Requirement:
Set down the selected text as it stands from "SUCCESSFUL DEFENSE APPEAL" to "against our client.", and nothing more.

Selected text:
################

SUCCESSFUL DEFENSE APPEAL LEADS TO DUI CHARGES BEING DROPPED.  2011 Duval County client was arrested and charged with DUI.  Upon examining the State’s evidence, we determined that our client had been illegally stopped by a police officer who was outside his jurisdiction.  We filed a pre-trial motion to challenge the legality of the traffic stop.  At the hearing, the trial court denied the motion based upon inadmissible evidence.  The case was appealed to the Circuit Court and, ultimately, the District Court of Appeal.  The District Court of Appeal agreed with our argument and ruled that the actions of the lower courts were not proper.  As a result of our successful appeal, the State was forced to drop all charges against our client.

CLIENT’S PLEA TO DUI SUCCESSFULLY OVERTURNED LEADING TO A REDUCTION OF DUI CHARGES TO A LESSER TRAFFIC OFFENSE.  2011 Duval County client was pulled over by police because he was driving at night without his headlights on.  After a DUI investigation was conducted, our client was arrested for DUI.  Our client then submitted to a breath test and provided two breath samples over the legal limit:  0.10; 0.11.  Our client pled to the charges of DUI at his first appearance hearing.  After his release from jail, he sought legal advice.  Not only were we successful in getting our client’s case re-opened, but we were able to convince the State to dismiss the DUI charges and our client pled to a lesser traffic offense of reckless driving.  Our client received a withhold of adjudication on the reduced charge, meaning that he was not convicted of a crime and had no points assessed to his driver’s license.

################

Source data:
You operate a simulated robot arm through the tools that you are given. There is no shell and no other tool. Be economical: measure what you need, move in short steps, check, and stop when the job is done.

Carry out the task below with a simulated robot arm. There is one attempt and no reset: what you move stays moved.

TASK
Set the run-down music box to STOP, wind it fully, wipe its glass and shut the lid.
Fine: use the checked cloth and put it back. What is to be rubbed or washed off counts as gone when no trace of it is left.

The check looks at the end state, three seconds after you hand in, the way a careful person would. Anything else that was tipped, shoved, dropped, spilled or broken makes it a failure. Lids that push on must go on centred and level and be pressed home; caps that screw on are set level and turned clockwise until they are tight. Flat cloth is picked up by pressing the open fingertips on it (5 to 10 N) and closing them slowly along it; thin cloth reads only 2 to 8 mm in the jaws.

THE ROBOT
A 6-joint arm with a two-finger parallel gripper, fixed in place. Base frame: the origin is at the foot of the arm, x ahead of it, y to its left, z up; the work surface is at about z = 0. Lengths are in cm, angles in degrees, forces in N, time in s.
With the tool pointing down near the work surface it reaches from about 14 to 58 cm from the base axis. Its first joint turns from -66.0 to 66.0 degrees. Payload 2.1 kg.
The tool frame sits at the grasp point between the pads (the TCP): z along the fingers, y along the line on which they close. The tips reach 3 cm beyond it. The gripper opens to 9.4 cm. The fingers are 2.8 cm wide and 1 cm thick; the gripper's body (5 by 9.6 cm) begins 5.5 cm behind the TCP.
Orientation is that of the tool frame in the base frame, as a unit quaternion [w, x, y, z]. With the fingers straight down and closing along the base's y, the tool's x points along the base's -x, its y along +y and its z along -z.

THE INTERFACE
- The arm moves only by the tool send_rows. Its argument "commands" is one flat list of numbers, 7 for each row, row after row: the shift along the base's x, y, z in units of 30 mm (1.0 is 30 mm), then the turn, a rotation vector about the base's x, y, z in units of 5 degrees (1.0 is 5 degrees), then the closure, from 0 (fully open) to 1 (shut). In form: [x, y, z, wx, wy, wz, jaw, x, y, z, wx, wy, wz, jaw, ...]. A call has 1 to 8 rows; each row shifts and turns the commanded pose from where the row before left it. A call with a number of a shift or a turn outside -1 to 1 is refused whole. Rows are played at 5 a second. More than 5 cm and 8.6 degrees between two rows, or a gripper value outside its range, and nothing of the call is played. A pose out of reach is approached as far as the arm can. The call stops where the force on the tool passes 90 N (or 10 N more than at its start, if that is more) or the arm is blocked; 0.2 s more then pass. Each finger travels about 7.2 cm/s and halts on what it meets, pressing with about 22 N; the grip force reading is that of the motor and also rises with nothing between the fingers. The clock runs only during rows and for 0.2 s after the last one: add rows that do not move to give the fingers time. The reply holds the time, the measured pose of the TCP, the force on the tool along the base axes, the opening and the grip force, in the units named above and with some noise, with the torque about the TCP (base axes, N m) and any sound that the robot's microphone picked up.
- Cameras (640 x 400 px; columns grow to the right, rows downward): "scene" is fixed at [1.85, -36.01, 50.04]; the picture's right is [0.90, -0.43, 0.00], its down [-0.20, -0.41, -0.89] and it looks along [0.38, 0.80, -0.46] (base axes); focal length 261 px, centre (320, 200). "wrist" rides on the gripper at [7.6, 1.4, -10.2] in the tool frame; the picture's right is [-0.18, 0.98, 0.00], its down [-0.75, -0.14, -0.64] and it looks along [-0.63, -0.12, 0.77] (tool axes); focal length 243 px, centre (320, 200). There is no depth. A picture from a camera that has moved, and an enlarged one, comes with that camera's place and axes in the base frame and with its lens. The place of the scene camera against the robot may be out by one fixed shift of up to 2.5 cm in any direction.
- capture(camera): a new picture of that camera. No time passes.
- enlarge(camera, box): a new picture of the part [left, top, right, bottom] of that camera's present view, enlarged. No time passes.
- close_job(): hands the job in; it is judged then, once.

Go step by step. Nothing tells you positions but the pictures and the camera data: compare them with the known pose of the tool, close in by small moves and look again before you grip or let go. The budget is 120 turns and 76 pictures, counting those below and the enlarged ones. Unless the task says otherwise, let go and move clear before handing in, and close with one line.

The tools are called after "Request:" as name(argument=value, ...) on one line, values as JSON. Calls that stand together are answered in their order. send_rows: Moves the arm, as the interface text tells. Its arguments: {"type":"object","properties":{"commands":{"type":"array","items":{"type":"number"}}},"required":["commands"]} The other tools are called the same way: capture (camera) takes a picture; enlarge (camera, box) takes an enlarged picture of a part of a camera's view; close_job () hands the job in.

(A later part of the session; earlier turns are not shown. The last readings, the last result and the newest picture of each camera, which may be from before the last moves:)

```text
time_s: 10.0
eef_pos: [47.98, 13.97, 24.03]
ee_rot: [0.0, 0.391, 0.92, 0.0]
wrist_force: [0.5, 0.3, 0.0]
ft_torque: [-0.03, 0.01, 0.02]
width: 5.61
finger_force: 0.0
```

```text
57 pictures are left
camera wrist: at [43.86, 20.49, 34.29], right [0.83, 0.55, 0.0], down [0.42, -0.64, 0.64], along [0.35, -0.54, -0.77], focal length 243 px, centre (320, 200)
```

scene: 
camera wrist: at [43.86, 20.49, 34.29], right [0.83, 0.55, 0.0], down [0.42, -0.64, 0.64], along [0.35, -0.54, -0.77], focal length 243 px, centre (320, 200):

################

Result of the exercise:
SUCCESSFUL DEFENSE APPEAL LEADS TO DUI CHARGES BEING DROPPED.  2011 Duval County client was arrested and charged with DUI.  Upon examining the State’s evidence, we determined that our client had been illegally stopped by a police officer who was outside his jurisdiction.  We filed a pre-trial motion to challenge the legality of the traffic stop.  At the hearing, the trial court denied the motion based upon inadmissible evidence.  The case was appealed to the Circuit Court and, ultimately, the District Court of Appeal.  The District Court of Appeal agreed with our argument and ruled that the actions of the lower courts were not proper.  As a result of our successful appeal, the State was forced to drop all charges against our client.